At this point I turned on the DECserver, hopeful that it would now download the firmware. However, it still said that it could not download it. There were no OPCOM messages on the VAX console. So after another post to comp.os.vms I realised that I had to look in SYS$MANAGER:OPERATOR.LOG. Sure enough there were some error messages, here is what I found:

From node 1.1 (VAX1),  1-SEP-2007 21:21:07.94
Circuit SVA-0, Line open error, File open error, Load file
%MOM-E-OPENIN, error opening SYS$COMMON:[MOM$SYSTEM]PR0801ENG.SYS; as input
-RMS-E-FNF, file not found
Node = 13.1 (DS200), Ethernet address = 08-00-2B-11-C6-88

So DSVCONFIG did not set things up so that the firmware file could be found. It seems that this is because the DECserver software I have predates the MOM system that I appear to be running. The solution therefore was to add the directory containing the firmware to the MOM search list, so I added the following line to SYSTARTUP_VMS.COM:

$ DEFINE/SYSTEM MOM$SYSTEM_SOFTID MOM$SYSTEM, MOM$LOAD, SYS$COMMON:[DECSERVER]

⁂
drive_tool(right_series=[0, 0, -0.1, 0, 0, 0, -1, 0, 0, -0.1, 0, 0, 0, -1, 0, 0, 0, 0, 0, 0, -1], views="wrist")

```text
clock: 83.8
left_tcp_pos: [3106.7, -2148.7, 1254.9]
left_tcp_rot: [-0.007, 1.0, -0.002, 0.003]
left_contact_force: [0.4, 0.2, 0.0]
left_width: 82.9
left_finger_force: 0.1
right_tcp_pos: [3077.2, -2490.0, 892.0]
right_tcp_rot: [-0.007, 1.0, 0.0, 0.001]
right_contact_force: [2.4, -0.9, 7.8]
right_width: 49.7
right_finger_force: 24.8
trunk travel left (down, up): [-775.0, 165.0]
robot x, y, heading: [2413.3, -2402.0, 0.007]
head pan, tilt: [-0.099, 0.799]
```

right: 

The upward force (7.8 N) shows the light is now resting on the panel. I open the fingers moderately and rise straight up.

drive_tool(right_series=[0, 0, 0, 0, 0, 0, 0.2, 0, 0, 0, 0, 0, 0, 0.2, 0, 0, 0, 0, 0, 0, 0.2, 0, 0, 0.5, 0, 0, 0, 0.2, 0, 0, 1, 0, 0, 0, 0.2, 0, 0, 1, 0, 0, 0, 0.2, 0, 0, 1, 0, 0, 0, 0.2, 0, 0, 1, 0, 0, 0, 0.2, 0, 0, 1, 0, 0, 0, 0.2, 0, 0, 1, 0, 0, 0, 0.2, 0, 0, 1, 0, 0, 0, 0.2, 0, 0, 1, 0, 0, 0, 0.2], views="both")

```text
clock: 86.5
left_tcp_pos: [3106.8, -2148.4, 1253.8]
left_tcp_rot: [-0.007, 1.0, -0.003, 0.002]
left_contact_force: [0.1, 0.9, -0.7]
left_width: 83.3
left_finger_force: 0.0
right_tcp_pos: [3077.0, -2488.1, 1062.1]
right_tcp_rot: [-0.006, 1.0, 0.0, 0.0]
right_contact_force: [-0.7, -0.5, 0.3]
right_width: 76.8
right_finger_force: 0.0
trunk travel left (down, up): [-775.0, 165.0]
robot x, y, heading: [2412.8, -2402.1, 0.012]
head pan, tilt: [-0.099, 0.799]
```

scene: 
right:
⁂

Once I did this the DECserver was able to download its firmware at long last! Now all I needed to do was to set up LAT, which would allow me to use the DECserver to connect to any of the VAXen on the LAN. Again I went down a blind alley at first, thinking that I would have to tell the DECserver which VAXen it could connect to. But it turned out to be much simpler than that, all you need to do on the VAXen is to start LAT on each one with the following command:

@SYS$STARTUP:LAT$STARTUP.COM

And that is it, apart from making sure that this too was in SYSTARTUP_VMS.COM. Now from the DECserver I could list the nodes and services using SHOW NODES and SHOW SERVICES and just issue a CONNECT <service name> and I was in!